■ Written task A ■
Copy the part of the quoted text from the words "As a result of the" through the words "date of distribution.".
━━ Information shown ━━
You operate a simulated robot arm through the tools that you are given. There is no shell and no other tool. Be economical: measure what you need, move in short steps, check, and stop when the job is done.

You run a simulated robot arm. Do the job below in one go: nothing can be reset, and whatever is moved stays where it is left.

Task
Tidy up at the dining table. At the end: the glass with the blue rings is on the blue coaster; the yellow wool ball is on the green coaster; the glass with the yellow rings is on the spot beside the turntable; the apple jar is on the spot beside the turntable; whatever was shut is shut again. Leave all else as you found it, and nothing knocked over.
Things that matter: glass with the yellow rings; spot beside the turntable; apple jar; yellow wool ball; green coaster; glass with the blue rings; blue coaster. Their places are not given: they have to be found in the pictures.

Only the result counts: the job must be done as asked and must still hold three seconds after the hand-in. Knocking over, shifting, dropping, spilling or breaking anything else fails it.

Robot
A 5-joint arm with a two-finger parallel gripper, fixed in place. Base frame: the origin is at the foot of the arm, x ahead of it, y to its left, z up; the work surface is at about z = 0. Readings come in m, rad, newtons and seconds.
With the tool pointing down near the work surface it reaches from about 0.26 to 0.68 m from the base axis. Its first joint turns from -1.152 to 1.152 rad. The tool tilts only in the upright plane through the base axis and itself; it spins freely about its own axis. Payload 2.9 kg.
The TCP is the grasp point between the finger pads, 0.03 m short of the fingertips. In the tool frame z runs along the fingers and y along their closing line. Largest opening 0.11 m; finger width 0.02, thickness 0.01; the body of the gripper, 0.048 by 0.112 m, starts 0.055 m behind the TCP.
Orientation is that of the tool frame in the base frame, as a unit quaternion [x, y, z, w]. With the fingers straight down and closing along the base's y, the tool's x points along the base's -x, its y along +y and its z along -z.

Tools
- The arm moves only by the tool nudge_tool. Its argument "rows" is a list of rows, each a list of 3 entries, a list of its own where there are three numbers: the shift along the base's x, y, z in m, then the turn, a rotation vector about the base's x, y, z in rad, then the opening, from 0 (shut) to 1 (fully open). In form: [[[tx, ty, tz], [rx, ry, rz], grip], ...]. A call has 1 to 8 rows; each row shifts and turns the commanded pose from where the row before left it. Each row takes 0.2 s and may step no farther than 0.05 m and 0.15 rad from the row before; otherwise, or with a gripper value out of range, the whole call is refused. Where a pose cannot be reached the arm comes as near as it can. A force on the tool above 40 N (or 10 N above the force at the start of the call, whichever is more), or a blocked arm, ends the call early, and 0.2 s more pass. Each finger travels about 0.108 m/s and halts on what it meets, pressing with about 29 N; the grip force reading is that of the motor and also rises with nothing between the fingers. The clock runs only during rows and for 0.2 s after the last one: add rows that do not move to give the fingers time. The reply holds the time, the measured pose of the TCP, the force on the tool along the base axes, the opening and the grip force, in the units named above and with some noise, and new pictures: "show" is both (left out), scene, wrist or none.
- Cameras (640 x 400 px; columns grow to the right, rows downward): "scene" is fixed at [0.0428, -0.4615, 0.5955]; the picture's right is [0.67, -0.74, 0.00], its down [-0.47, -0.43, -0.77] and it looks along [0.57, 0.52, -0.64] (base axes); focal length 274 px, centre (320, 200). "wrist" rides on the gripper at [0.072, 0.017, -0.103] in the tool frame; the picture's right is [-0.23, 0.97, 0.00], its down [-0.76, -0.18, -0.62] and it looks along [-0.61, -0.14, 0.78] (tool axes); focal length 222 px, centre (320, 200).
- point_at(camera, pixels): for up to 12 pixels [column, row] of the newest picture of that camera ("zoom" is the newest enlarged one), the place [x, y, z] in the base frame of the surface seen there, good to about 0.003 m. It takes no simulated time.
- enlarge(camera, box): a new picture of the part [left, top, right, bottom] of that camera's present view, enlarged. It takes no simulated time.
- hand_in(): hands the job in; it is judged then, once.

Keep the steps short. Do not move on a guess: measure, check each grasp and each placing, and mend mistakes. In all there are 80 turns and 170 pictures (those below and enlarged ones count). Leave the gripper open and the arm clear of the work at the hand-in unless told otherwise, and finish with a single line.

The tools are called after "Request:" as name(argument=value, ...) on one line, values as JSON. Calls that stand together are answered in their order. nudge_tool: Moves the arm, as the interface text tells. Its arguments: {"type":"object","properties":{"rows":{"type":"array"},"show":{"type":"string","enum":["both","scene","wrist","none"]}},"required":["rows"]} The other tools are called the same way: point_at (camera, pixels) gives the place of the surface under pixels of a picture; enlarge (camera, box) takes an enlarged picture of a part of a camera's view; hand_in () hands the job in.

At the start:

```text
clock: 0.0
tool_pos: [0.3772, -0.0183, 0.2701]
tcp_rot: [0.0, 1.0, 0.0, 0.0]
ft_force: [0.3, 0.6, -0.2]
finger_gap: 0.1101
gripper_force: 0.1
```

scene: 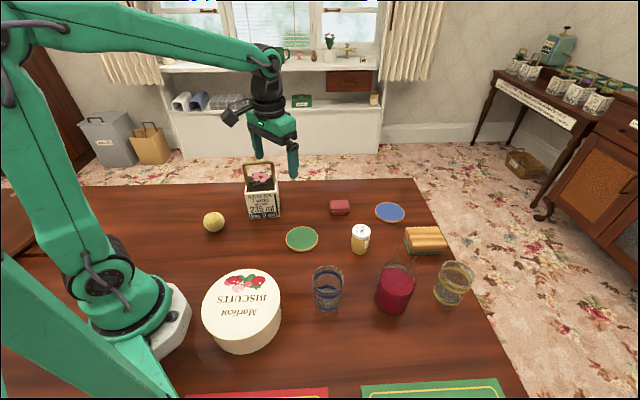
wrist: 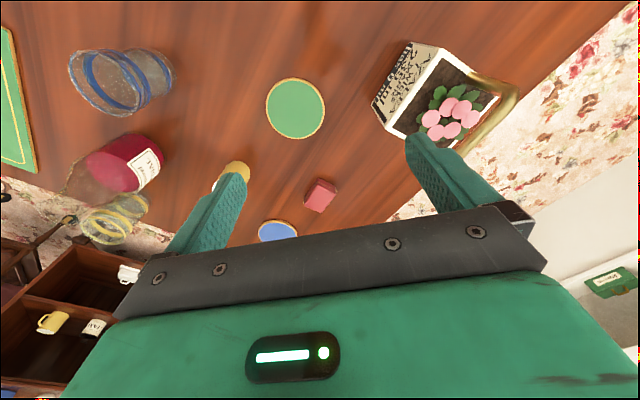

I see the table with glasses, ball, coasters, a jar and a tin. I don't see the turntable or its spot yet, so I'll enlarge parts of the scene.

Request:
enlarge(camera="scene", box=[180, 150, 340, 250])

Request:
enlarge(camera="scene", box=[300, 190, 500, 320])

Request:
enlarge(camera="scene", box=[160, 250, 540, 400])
━━━
■ Written task B ■
Your task is to transcribe only the lines from the line containing "The TCP is the" through the line containing "- The arm moves", word for word.
━━ Quoted text ━━
As a result of the tax-free status of the spin-off of California Resources, Occidental's use of restricted cash is limited to the payment of dividends, repayment of debt or share repurchases. To retain the tax-free status of the spin-off, the restricted cash must be used for these purposes within 18 months from the date of distribution.
Net cash provided by operating activities from was $1.4 billion for the six months ended June 30, 2015, compared to $5.6 billion for the same period in 2014 which includes $1.2 billion in operating cash flows from discontinued operations. Operating cash flows were negatively impacted by significantly lower realized prices for all oil and natural gas commodities, partially offset by higher crude oil volumes. The usage of working capital of approximately $950 million was a result of lower realized prices that impacted receivable collections and payments related to higher capital and operating spending accrued in the fourth quarter of 2014 and paid in 2015. The impact of the chemical and the midstream and marketing segments on overall cash flows is typically less significant than the impact of the oil and gas segment because the chemical and midstream and marketing segments are significantly smaller.
Occidental’s net cash used by investing activities was $3.9 billion for the first six months of 2015, compared to $4.1 billion for the same period of 2014, which included $1.0 billion in investing cash flows used by discontinued operations. Capital expenditures for the first six months of 2015 were $3.1 billion of which $2.7 billion was for the oil and gas segment. The change in capital accrual for the six months ended June 30, 2015 reflected amounts paid in the first half of 2015 related to capital expenditures incurred and accrued in the fourth quarter of 2014.
━━━
■ Exercise solution A ■
As a result of the tax-free status of the spin-off of California Resources, Occidental's use of restricted cash is limited to the payment of dividends, repayment of debt or share repurchases. To retain the tax-free status of the spin-off, the restricted cash must be used for these purposes within 18 months from the date of distribution.

■ Exercise solution B ■
The TCP is the grasp point between the finger pads, 0.03 m short of the fingertips. In the tool frame z runs along the fingers and y along their closing line. Largest opening 0.11 m; finger width 0.02, thickness 0.01; the body of the gripper, 0.048 by 0.112 m, starts 0.055 m behind the TCP.
Orientation is that of the tool frame in the base frame, as a unit quaternion [x, y, z, w]. With the fingers straight down and closing along the base's y, the tool's x points along the base's -x, its y along +y and its z along -z.

Tools
- The arm moves only by the tool nudge_tool. Its argument "rows" is a list of rows, each a list of 3 entries, a list of its own where there are three numbers: the shift along the base's x, y, z in m, then the turn, a rotation vector about the base's x, y, z in rad, then the opening, from 0 (shut) to 1 (fully open). In form: [[[tx, ty, tz], [rx, ry, rz], grip], ...]. A call has 1 to 8 rows; each row shifts and turns the commanded pose from where the row before left it. Each row takes 0.2 s and may step no farther than 0.05 m and 0.15 rad from the row before; otherwise, or with a gripper value out of range, the whole call is refused. Where a pose cannot be reached the arm comes as near as it can. A force on the tool above 40 N (or 10 N above the force at the start of the call, whichever is more), or a blocked arm, ends the call early, and 0.2 s more pass. Each finger travels about 0.108 m/s and halts on what it meets, pressing with about 29 N; the grip force reading is that of the motor and also rises with nothing between the fingers. The clock runs only during rows and for 0.2 s after the last one: add rows that do not move to give the fingers time. The reply holds the time, the measured pose of the TCP, the force on the tool along the base axes, the opening and the grip force, in the units named above and with some noise, and new pictures: "show" is both (left out), scene, wrist or none.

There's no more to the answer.